7. Rohingya, la parola giusta è genocidio

Sul dramma dei Rohingya tra Birmania e Bangladesh c’è una sola parola adatta: genocidio. Lo spiega Azeem Ibrahim nel suo punto per CNN – da accompagnare all’interessante approfondimento di Zara Rahman per Irin News sull’uso irresponsabile dei dati e i rischi della registrazione dei Rohingya (tanto più con carte biometriche) nonché all’aggiornamento del Guardian sull’ipotesi del Bangladesh di offrire la sterilizzazione nei campi (!).

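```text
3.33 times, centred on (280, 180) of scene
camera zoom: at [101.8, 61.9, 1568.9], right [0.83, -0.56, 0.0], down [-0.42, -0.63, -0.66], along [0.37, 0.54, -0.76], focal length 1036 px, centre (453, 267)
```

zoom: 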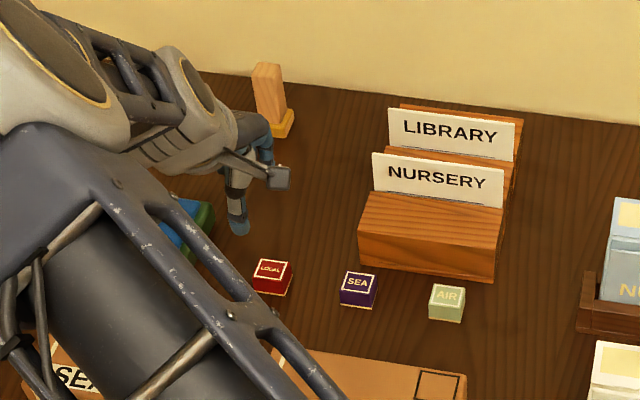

8. Paura e delirio a Manus

Il 31 ottobre chiude il centro di detenzione offshore dell’Australia sull’isola di Manus, in Papua Nuova Guinea – dove, nel corso degli ultimi 4 anni, sono stati trattenuti oltre 1500 richiedenti asilo. Non è ancora affatto chiaro, però, che ne sarà delle 600 persone attualmente sull’isola, che rischiano di essere abbandonati in un pericoloso limbo. Da leggere la copertura del Guardian: l’articolo di Georgie Bright e quello di Helen Davidson, e soprattutto il diario di Behrouz Boochani (giornalista iraniano detenuto a Manus dal 2014).

9. Morti di confine, i crimini davanti alla Corte Penale Internazionale?

La relatrice speciale dell’Onu sulle esecuzioni extragiudiziali, Agnes Callamard, ha trasmesso la scorsa settimana un importante nuovo rapporto dedicato alle “morti illegali di rifugiati e migranti” all’Assemblea Generale. Chiedendo che sia la Corte Penale Internazionale a prendere in considerazione gli atroci casi. L’editoriale di Ioannis Kalpouzos e Itamar Mann per Spiegel spiega l’importanza e le implicazioni del rapporto, mentre Ben Doherty sul Guardian guarda più da vicino al focus del rapporto sull’Australia ed i suoi respingimenti in mare.

10. Una mappa delle responsabilità per la “crisi dei rifugiati”

Se centinaia di migliaia di persone sono costrette alla fuga dalle proprie case, è anche (o forse sarebbe meglio dire soprattutto?) colpa degli Stati europei che, attraverso le proprie esportazioni di armi, vanno a fomentare quei conflitti e violenze che costringono alla migrazione forzata. Una mappa interattiva di Centre Delàs mette in luce la connessione tra il business europeo e la “crisi dei rifugiati”.

 

Foto di copertina: Manifestazione antirazzista a Torino – via Luca Perino (CC BY-NC-ND 2.0).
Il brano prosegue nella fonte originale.